During Lee’s recent visit to CERN, he saw the enormous effort now going into preparations for the LHC. So what does he think the experiments there will find? While he expects the LHC to make important discoveries, including evidence for new particles such as the Higgs boson, his continuing thoughts about symmetry in the universe lead to more personal predictions.

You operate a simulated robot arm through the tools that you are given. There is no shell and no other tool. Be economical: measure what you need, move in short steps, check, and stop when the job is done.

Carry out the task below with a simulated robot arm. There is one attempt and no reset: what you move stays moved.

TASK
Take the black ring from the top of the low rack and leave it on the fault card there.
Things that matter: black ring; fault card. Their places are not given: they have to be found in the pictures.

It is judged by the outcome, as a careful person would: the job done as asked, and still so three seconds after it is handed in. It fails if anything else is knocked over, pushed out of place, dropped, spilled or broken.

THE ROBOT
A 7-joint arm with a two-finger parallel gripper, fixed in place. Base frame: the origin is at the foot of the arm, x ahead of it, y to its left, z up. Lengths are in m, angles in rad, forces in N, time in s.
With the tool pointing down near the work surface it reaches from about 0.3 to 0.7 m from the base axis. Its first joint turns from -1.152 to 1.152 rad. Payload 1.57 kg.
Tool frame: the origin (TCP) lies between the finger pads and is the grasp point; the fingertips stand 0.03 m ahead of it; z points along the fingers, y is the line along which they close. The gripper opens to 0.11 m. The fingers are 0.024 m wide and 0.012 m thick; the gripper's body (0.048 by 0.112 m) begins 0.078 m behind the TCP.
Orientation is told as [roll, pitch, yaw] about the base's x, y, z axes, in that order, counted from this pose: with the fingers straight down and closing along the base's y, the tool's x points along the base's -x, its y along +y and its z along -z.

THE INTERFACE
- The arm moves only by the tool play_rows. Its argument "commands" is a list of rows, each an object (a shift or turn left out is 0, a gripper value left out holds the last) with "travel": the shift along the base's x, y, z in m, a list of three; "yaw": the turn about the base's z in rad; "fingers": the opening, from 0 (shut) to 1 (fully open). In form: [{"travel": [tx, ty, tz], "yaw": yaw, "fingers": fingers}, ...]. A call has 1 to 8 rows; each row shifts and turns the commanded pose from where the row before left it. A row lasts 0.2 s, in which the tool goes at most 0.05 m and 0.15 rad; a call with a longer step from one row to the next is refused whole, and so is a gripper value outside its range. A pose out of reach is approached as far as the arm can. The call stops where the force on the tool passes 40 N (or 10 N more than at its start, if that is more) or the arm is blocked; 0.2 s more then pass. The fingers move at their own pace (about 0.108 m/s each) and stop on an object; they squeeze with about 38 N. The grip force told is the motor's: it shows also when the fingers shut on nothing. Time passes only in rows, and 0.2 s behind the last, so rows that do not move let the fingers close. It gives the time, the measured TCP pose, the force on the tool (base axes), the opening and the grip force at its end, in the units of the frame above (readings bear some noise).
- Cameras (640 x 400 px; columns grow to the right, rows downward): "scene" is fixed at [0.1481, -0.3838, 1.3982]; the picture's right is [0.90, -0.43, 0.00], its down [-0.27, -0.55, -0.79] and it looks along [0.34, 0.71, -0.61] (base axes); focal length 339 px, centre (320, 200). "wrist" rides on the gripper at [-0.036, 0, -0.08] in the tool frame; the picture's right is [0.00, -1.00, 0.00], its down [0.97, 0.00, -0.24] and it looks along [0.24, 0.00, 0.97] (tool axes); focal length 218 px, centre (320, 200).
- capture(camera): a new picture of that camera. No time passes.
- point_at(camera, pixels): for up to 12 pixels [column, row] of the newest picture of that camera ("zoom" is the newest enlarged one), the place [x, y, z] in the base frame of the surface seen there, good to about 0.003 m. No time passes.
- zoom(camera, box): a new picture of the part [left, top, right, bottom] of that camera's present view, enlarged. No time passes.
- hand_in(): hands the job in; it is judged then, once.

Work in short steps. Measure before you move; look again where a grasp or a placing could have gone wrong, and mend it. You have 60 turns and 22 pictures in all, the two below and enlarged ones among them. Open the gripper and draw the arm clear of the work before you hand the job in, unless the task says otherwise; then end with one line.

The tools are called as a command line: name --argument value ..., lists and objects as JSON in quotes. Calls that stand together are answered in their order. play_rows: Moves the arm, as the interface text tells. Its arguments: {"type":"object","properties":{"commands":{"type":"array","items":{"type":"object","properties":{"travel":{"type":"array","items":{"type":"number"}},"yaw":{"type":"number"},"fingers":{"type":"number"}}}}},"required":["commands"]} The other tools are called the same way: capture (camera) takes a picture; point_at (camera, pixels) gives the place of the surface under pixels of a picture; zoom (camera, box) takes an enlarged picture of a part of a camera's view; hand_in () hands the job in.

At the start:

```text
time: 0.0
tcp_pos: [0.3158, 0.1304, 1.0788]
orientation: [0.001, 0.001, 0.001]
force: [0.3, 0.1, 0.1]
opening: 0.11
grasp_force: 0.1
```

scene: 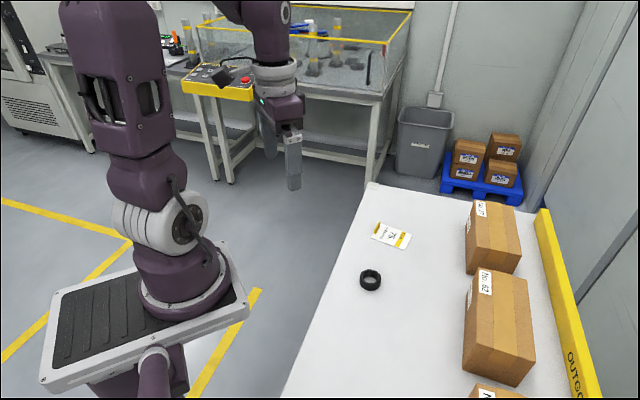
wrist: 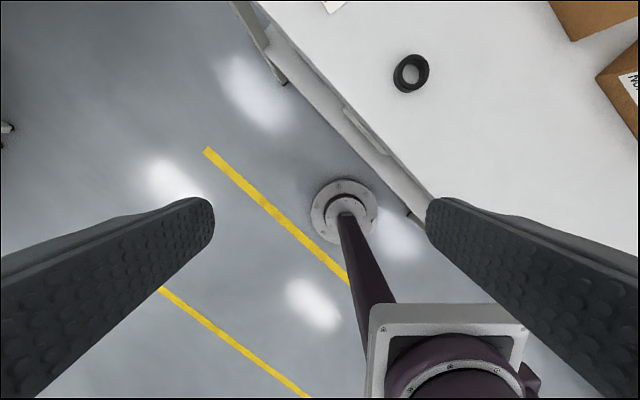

He believes that asymmetries in parity, charge conjugation and time reversal are not asymmetries of the fundamental laws of physics. Instead, he thinks it is likely that they are “asymmetries of the solutions, namely the Big Bang universe we live in – it is the solution that is not symmetrical”. In other words, he sees CP violation as an effect of spontaneous symmetry-breaking. In this case, says Lee, there is a possibility of finding right-handed W and Z particles to match the left-handed Ws and Z already known. Other new particles could be massive partners for the massless graviton, just as the massless photon has heavy partners in the W and Z. “They will have to be uncovered, and the LHC might also be the first window on that.”
The promise that the LHC holds for the future fits well with Lee’s overall view of the state of particle physics. “It will be a turning point. By what we discover here we will also know what to do as a next step. We expect that the LHC will give us a world of discoveries that will set the route for our future explorations,” he says. Half a century after his Nobel prize, he retains an inspiring optimism: “I believe that the beginning of the 21st century will be as important for physics as the beginning, the first 50 years, of the 20th century, and the LHC is going to be the machine to make the first discovery – so it is very lucky to be here.”